#### DATA SHOWN
========

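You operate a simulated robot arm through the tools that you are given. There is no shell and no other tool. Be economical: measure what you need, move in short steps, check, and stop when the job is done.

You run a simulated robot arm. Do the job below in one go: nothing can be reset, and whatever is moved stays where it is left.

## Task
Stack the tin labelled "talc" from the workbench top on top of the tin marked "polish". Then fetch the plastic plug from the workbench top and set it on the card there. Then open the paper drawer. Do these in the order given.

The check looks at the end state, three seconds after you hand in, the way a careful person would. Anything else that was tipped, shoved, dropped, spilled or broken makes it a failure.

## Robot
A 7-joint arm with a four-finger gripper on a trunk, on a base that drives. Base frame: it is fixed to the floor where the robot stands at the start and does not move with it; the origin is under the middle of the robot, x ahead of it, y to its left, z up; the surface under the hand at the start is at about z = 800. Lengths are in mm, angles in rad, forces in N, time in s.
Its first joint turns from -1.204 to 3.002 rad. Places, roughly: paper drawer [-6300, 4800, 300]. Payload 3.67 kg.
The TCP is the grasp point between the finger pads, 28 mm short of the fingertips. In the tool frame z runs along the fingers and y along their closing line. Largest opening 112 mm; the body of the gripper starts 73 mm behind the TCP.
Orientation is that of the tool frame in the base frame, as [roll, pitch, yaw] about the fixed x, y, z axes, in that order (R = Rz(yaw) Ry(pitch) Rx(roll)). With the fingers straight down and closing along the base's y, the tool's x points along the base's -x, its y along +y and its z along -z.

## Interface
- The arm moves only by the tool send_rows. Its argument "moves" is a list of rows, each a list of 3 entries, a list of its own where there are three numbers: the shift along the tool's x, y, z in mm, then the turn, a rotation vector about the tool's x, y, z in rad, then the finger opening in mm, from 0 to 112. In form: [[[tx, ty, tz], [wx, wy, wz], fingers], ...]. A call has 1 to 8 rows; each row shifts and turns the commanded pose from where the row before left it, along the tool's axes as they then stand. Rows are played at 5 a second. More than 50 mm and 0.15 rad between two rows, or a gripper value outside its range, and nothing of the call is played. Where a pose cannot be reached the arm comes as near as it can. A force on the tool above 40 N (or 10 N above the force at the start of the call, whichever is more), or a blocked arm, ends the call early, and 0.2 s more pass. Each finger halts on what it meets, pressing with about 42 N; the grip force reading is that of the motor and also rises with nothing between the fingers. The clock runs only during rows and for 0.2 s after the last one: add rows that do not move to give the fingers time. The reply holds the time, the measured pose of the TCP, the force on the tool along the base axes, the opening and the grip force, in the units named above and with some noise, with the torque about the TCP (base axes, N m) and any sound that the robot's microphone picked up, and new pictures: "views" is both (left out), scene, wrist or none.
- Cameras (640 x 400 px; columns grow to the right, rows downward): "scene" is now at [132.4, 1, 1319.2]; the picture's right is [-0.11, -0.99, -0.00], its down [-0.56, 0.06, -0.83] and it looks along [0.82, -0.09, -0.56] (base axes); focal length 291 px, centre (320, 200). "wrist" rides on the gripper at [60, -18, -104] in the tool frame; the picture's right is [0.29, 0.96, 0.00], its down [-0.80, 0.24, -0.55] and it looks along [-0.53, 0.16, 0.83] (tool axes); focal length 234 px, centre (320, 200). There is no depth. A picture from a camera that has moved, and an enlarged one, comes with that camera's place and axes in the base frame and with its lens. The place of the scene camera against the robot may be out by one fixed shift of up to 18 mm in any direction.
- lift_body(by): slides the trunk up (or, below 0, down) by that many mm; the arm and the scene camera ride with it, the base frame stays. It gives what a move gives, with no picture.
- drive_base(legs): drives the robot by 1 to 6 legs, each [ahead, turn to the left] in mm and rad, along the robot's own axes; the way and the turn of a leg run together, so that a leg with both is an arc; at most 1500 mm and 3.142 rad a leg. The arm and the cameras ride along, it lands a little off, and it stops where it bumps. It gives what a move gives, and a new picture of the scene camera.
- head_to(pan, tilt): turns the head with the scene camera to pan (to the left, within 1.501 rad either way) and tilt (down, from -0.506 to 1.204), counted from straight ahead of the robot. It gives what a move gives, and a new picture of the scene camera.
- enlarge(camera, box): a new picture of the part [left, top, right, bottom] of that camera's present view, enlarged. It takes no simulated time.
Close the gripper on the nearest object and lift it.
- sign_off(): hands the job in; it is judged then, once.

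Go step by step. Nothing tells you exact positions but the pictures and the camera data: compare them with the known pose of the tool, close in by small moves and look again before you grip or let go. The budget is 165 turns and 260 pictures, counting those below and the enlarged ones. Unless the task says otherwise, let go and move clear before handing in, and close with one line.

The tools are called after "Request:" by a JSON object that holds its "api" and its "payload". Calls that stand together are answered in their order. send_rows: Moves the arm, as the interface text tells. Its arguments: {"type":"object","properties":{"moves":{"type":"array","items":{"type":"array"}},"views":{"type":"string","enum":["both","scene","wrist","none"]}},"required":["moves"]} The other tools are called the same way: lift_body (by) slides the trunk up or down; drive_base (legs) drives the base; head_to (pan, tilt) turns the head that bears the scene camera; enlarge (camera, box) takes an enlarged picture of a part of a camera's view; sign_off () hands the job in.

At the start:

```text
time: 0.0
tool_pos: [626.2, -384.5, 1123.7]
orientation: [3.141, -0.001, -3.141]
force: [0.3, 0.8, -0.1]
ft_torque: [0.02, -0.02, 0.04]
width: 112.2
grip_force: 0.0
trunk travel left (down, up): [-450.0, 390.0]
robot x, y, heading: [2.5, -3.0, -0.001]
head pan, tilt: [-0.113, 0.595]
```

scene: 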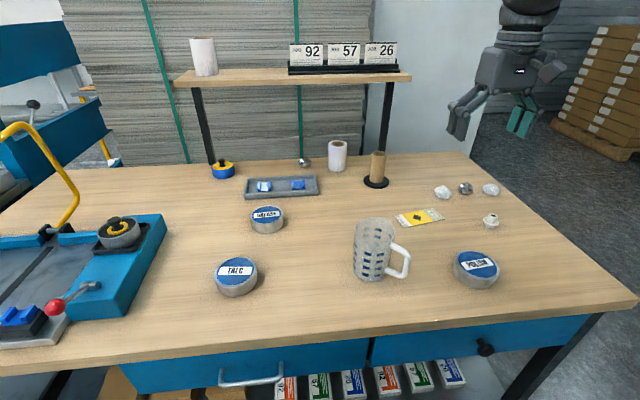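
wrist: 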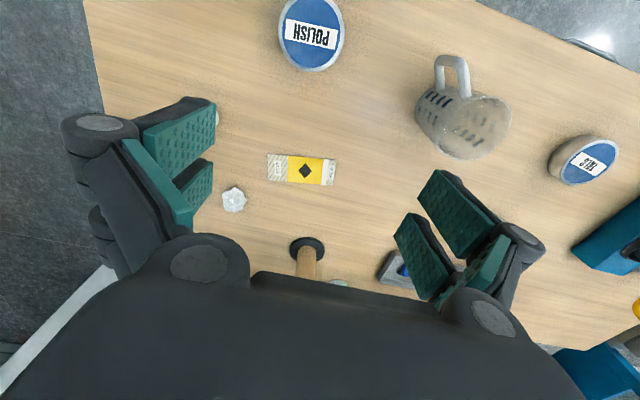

========

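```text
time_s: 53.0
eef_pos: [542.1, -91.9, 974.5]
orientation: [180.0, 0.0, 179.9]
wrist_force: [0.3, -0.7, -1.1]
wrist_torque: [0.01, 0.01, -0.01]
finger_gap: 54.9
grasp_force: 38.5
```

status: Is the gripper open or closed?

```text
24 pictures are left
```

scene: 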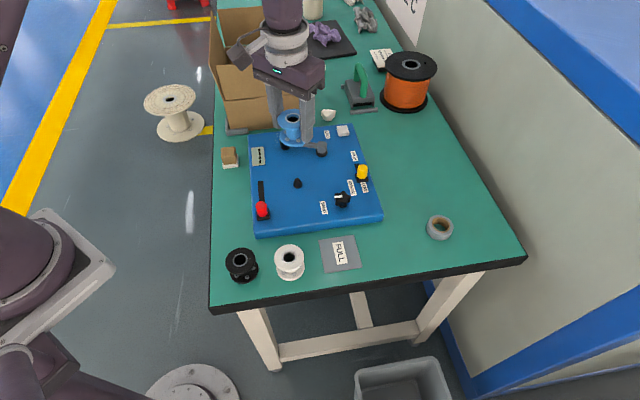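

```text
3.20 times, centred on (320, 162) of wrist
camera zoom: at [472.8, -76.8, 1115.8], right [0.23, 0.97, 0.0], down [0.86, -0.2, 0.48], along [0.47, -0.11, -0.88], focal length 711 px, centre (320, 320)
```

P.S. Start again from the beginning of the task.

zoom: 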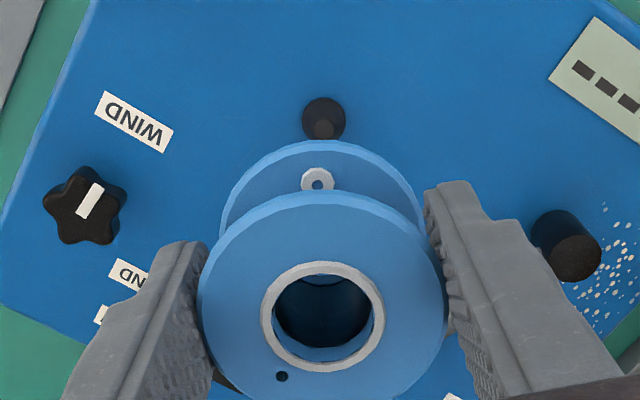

========

#### EXCERPTED TEXT

Video encoding may be performed by using the H.264 standard, which
can eliminate redundant information existing in the image frame.
Other compression and encoding techniques may also be used, such as
H.263 or MPEG4. The operation of encoding the image frame may also
occur after the system determines that the image frame is to be
encrypted (e.g., after decision 306, below).
[0049] The system then determines whether the (possibly encoded)
image frame meets a predetermined condition for encryption
(decision 306). Because the image frame includes the encryption
indicator, the corresponding information may be extracted from the
image frame. The system can thus determine whether the
corresponding information meets a predetermined encryption
condition. For example, the predetermined encryption condition may
be a rule to encrypt an image which meets a certain sequence rule,
e.g., if the image is an odd or an even frame. The predetermined
condition may also be found in the encryption indicator of the
image frame itself. The encryption indicator can be a certain pixel
point at a certain position that is set at a certain value. For
example, if the predetermined encryption condition is that the
pixel point of the image frame at a predetermined position is a
predetermined value, then the system reads, from the image frame
(i.e., based on the encryption indicator of the image frame), the
value of the pixel point at the predetermined position. The system
compares the read value with the corresponding predetermined value
for that predetermined position. If the read value matches the
predetermined value, the system determines that encryption is
needed. If the read value does not match the predetermined value,
the system determines that encryption is not needed.

========

#### TASKS FOR THIS EXERCISE
1. In the excerpted text, find "Video encoding may" and reproduce everything up to and including "the (possibly encoded)".
2. Your answer continues the excerpted text from its final sentence.

#### ANSWERS BELOW
1.
Video encoding may be performed by using the H.264 standard, which
can eliminate redundant information existing in the image frame.
Other compression and encoding techniques may also be used, such as
H.263 or MPEG4. The operation of encoding the image frame may also
occur after the system determines that the image frame is to be
encrypted (e.g., after decision 306, below).
[0049] The system then determines whether the (possibly encoded)

2.
[0050] Thus, if the image frame meets a predetermined encryption
condition (decision 306), the system encrypts the (possibly
encoded) image frame based on an encryption algorithm (operation
308). The encryption algorithm can include: a Data Encryption
Standard (DES) algorithm; a Triple DES (3DES) algorithm; an RC2
algorithm; an RC4 algorithm; an International Data Encryption
Algorithm (IDEA) algorithm; and an Advanced Encryption Standard
(AES) algorithm. Other encryption algorithms may also be adopted,
as long as the content-receiving device can perform decryption by
using a corresponding decryption algorithm after receiving the
image frame. If the image frame does not meet a predetermined
encryption condition (decision 306), the operation continues as
described below for operation 310.
[0051] Subsequently, the system encapsulates the encrypted image
frame based on encapsulation information (operation 310). The
encapsulated image frame can include the encapsulation information.
The system includes the corresponding encryption identification for
the image frame in the encapsulation information (operation 312).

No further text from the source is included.